The pope’s most pointed words were directed not to the Communist nation but south by southwest, to Colombia, from where hail contestant parties to peace talks (the government versus leftist insurrectionists) now being held in Havana. The pope wishes no breakdown in the talks, urging that the world cannot afford “another failure on the path of peace and reconciliation.”
Pope Francis has been credited with the thawing of cold war relations between the United States and Cuba, and, for his part, praises both parties for the detente, which he has dubbed “an example of reconciliation for the whole world.”
But Cuba remains under tyranny; the people cannot speak freely and are impoverished under the thumb of socialistic regulation.
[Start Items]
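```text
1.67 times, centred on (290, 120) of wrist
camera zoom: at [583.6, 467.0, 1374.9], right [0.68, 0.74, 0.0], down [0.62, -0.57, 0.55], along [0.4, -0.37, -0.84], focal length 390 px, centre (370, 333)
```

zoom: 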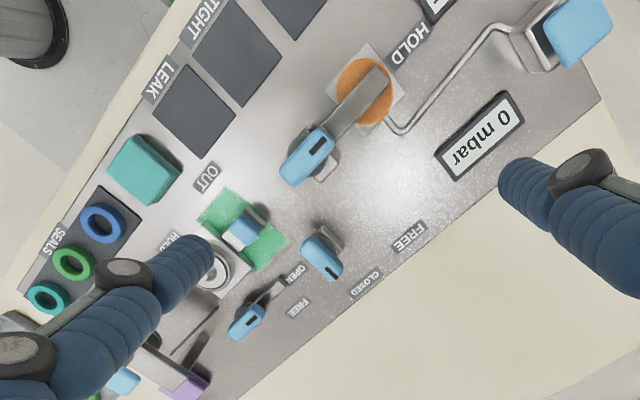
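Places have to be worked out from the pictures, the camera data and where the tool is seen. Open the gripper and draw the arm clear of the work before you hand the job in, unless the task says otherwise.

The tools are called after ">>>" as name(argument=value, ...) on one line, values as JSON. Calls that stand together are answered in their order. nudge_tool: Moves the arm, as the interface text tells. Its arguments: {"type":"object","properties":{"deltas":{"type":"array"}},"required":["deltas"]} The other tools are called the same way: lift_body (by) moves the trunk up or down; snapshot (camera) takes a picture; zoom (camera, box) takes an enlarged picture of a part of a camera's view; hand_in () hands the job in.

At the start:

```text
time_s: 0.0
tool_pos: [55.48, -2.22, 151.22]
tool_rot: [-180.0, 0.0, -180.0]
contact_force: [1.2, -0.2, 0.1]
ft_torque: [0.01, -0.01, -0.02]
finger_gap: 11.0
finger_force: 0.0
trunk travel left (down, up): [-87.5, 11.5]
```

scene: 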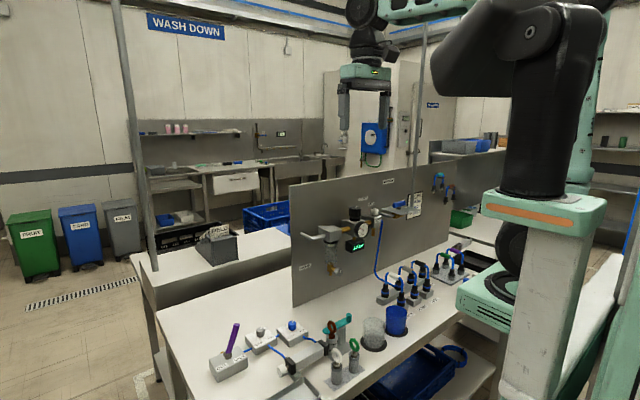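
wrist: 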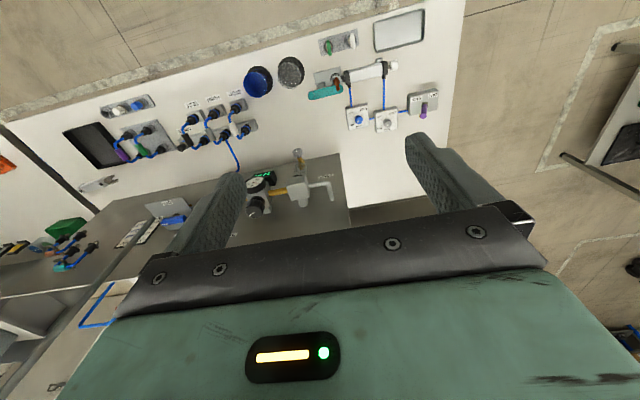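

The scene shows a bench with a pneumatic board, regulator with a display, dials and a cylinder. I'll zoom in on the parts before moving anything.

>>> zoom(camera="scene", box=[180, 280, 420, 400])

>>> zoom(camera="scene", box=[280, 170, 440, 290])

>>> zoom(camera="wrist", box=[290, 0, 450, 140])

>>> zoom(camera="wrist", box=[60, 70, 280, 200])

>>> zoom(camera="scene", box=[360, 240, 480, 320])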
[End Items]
The pope may not be seeing elements of causality here, of teleology, of purpose: Cuba’s poverty is not caused by the American embargo, really, but by a pernicious attachment to outdated ideas of government supremacy over people.
Unfortunately, many of the pope’s most famous remonstrances about capitalism suggest that he may be closer to the Castro brothers’ oppressive Marxist ideology than to a more liberatory approach.
While the pope publicly prays for reconciliation, Americans would be better off if we repudiated reconciliation with destructive ideas that too easily get packaged as “humane” and “Christian” when they are really, and deeply, precisely the opposite.
This is Common Sense. I’m Paul Jacob.